**TASK TO COMPLETE**
Exactly and only the lines from the one containing "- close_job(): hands" through the one containing "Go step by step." are to be repeated, both ends included. Give them as a Markdown table with the columns Order and Words: a running number and the line, blank lines left out.

**EXTRACTED INFORMATION**
Start

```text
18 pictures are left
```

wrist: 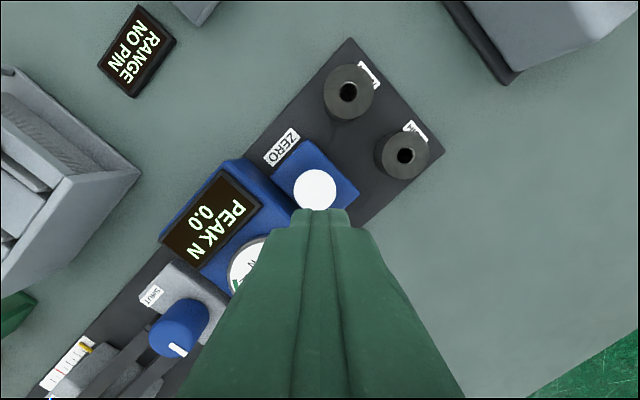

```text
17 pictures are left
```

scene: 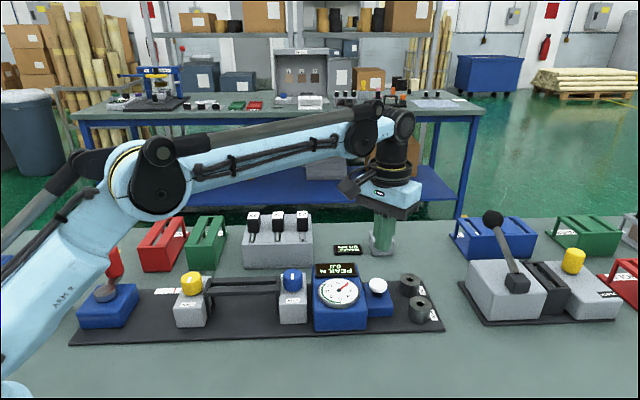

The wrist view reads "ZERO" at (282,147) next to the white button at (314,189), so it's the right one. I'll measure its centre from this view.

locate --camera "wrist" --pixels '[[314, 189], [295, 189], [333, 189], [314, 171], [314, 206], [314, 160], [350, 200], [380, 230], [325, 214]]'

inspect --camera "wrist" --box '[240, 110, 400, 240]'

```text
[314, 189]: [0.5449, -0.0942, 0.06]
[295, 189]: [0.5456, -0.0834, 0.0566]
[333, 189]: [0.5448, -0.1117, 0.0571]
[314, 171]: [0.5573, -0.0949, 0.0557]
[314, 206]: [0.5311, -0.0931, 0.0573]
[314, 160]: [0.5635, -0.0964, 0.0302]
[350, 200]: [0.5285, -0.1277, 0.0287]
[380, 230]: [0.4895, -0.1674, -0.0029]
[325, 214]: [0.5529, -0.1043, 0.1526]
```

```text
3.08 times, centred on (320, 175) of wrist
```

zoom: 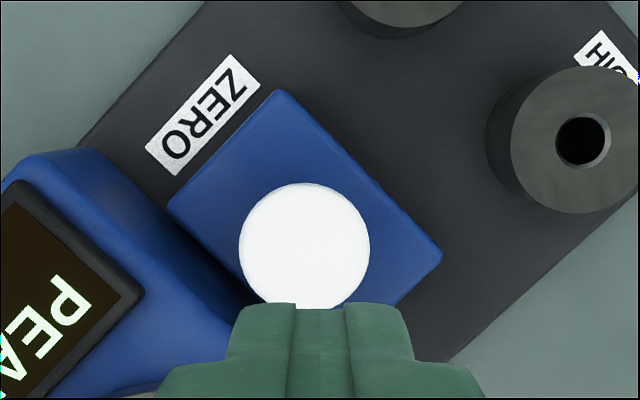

End
Start

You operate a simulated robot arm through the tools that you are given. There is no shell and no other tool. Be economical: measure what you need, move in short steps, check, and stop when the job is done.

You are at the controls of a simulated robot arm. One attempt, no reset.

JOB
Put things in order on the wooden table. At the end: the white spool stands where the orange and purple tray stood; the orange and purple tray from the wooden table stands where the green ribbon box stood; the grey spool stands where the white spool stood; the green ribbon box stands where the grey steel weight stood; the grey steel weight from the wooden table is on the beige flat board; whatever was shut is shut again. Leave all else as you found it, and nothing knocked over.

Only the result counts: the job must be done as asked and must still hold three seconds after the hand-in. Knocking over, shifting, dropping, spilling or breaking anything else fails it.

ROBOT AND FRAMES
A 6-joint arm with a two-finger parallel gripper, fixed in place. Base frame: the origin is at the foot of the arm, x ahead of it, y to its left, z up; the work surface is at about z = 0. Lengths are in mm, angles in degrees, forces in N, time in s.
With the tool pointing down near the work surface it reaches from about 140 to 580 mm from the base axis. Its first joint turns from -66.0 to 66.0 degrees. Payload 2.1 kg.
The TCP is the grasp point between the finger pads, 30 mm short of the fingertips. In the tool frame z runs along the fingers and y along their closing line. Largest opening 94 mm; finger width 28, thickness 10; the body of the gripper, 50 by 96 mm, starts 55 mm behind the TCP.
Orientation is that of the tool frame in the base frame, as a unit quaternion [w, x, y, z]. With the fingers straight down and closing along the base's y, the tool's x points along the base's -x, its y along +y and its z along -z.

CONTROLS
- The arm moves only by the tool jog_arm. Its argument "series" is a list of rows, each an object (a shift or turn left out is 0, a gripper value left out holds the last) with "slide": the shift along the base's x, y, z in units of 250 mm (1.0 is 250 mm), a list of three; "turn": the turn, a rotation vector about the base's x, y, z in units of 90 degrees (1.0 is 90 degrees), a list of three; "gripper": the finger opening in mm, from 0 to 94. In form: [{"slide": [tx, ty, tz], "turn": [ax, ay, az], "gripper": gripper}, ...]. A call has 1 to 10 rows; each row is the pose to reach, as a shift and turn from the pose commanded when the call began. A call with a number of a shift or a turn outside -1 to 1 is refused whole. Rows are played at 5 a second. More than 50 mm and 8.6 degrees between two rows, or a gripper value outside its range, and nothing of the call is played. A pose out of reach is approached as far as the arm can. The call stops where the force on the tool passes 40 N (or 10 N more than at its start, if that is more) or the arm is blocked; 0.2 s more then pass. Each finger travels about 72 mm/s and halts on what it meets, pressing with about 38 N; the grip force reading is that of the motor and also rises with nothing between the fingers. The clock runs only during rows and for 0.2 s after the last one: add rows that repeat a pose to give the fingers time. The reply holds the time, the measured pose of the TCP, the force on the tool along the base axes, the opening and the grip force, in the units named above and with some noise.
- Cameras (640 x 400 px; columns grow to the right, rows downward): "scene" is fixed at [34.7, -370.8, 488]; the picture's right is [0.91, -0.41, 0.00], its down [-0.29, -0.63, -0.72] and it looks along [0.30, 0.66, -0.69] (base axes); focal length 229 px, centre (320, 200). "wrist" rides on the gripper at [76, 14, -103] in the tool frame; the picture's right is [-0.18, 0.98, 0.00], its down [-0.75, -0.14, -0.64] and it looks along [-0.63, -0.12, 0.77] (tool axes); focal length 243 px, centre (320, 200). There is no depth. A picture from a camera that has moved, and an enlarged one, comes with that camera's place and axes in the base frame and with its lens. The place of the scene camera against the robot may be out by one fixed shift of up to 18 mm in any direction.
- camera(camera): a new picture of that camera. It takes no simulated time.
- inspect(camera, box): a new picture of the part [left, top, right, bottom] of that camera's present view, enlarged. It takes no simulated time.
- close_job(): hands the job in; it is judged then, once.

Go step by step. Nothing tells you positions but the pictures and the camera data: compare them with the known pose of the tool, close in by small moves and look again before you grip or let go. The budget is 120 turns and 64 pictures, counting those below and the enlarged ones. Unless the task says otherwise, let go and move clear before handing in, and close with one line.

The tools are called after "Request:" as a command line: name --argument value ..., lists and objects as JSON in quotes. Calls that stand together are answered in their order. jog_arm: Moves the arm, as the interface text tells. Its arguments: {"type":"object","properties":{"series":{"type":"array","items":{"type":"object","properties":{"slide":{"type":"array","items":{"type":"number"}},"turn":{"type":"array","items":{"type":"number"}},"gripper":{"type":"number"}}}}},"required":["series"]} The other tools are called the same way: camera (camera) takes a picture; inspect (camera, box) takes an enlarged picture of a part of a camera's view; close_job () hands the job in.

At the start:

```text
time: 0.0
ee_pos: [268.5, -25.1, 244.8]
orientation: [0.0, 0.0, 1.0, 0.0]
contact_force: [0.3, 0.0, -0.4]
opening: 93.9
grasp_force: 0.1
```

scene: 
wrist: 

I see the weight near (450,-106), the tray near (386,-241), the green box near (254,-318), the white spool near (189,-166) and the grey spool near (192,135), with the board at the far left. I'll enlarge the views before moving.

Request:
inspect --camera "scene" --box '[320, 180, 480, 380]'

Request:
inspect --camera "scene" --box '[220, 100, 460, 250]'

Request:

End
Start

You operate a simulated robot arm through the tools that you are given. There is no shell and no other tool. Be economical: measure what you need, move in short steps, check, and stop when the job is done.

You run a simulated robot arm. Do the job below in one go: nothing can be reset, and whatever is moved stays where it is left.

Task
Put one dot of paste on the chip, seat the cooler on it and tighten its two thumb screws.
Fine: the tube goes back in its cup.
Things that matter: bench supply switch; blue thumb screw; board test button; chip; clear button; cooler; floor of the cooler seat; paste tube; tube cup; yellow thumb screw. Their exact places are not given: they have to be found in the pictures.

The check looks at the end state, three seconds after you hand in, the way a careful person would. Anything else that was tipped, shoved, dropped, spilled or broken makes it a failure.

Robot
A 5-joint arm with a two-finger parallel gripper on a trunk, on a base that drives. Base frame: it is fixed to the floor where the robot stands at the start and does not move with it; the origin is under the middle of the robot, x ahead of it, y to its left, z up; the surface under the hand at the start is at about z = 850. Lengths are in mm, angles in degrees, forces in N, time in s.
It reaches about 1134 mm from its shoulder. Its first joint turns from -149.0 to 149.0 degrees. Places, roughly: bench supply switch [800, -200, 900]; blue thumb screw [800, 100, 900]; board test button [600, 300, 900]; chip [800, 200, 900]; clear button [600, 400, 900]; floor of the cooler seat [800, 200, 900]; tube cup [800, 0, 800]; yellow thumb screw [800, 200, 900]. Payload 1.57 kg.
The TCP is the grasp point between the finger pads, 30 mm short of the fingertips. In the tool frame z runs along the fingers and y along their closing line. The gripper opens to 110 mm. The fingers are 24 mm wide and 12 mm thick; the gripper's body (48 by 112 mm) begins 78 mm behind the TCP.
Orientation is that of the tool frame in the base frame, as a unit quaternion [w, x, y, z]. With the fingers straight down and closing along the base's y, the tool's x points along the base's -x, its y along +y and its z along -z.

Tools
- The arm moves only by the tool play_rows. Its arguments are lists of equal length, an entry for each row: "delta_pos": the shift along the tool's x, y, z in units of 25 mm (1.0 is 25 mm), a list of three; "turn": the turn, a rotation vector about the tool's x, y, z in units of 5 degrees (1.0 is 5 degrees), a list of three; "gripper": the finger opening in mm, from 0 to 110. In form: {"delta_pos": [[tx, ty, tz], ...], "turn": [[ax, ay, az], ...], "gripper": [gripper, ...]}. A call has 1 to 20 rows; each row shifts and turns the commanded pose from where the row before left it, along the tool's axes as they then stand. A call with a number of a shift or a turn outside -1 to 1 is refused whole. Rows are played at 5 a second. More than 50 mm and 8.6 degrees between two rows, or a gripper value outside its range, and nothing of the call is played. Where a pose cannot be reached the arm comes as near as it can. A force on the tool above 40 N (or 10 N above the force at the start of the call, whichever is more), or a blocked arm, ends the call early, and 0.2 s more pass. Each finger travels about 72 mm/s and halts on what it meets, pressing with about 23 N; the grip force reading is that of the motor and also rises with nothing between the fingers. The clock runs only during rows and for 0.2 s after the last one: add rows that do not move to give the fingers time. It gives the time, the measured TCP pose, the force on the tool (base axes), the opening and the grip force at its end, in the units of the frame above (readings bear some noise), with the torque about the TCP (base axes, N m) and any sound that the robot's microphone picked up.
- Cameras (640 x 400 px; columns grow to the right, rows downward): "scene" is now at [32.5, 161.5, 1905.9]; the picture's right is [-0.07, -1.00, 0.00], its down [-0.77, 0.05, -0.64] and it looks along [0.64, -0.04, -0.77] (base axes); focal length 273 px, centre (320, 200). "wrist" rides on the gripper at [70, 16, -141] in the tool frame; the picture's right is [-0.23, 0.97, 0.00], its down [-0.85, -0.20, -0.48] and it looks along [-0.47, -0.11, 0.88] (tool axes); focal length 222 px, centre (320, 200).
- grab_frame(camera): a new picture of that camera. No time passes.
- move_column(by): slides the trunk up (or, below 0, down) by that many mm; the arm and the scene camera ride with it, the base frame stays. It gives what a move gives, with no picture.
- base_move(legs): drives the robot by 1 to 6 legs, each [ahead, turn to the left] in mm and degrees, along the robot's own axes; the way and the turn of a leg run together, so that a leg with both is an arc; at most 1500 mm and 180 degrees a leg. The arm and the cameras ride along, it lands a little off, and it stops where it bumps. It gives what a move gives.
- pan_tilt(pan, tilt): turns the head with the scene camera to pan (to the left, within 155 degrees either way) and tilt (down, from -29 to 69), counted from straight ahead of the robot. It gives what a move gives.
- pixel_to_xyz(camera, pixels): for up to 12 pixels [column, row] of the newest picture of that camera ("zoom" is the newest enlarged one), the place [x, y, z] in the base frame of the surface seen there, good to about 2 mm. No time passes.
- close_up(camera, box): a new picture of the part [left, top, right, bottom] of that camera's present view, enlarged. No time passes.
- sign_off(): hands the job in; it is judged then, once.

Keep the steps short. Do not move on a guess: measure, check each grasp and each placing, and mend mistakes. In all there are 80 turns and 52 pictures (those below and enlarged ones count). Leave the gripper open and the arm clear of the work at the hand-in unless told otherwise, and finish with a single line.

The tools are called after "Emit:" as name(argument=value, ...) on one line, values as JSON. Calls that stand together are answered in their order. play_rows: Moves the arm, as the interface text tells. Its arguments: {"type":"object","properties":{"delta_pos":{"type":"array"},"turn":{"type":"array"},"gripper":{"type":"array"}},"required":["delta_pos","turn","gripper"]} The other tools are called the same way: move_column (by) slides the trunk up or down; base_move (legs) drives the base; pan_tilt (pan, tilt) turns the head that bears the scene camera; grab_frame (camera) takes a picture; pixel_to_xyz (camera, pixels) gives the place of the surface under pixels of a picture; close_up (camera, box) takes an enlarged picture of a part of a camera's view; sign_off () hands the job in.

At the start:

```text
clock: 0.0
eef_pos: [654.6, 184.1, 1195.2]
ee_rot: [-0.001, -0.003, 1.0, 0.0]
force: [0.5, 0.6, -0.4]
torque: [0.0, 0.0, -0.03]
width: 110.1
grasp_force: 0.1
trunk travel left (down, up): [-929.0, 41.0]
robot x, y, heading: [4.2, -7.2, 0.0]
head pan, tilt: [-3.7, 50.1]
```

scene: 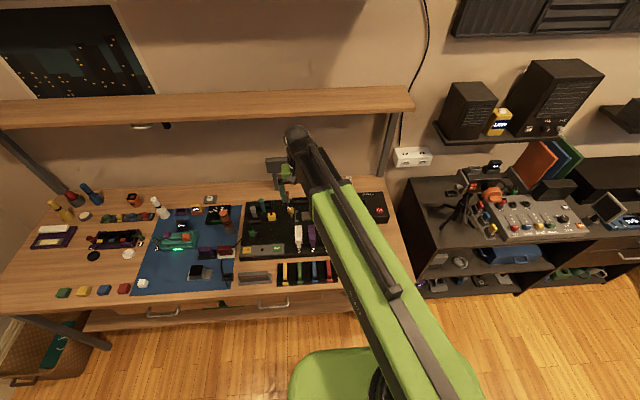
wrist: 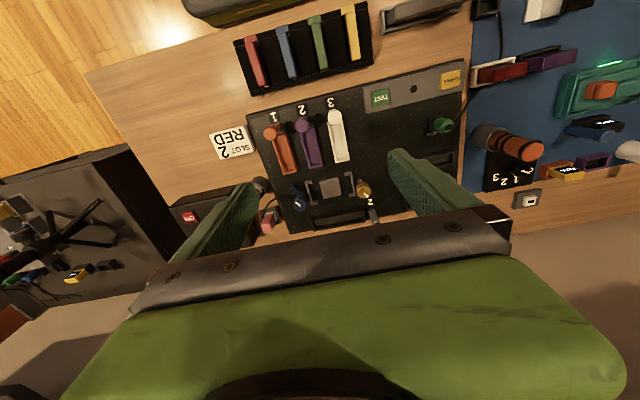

End

**OUTPUT BELOW**
| Order | Words |
|---|---|
| 1 | - close_job(): hands the job in; it is judged then, once. |
| 2 | Go step by step. Nothing tells you positions but the pictures and the camera data: compare them with the known pose of the tool, close in by small moves and look again before you grip or let go. The budget is 120 turns and 64 pictures, counting those below and the enlarged ones. Unless the task says otherwise, let go and move clear before handing in, and close with one line. |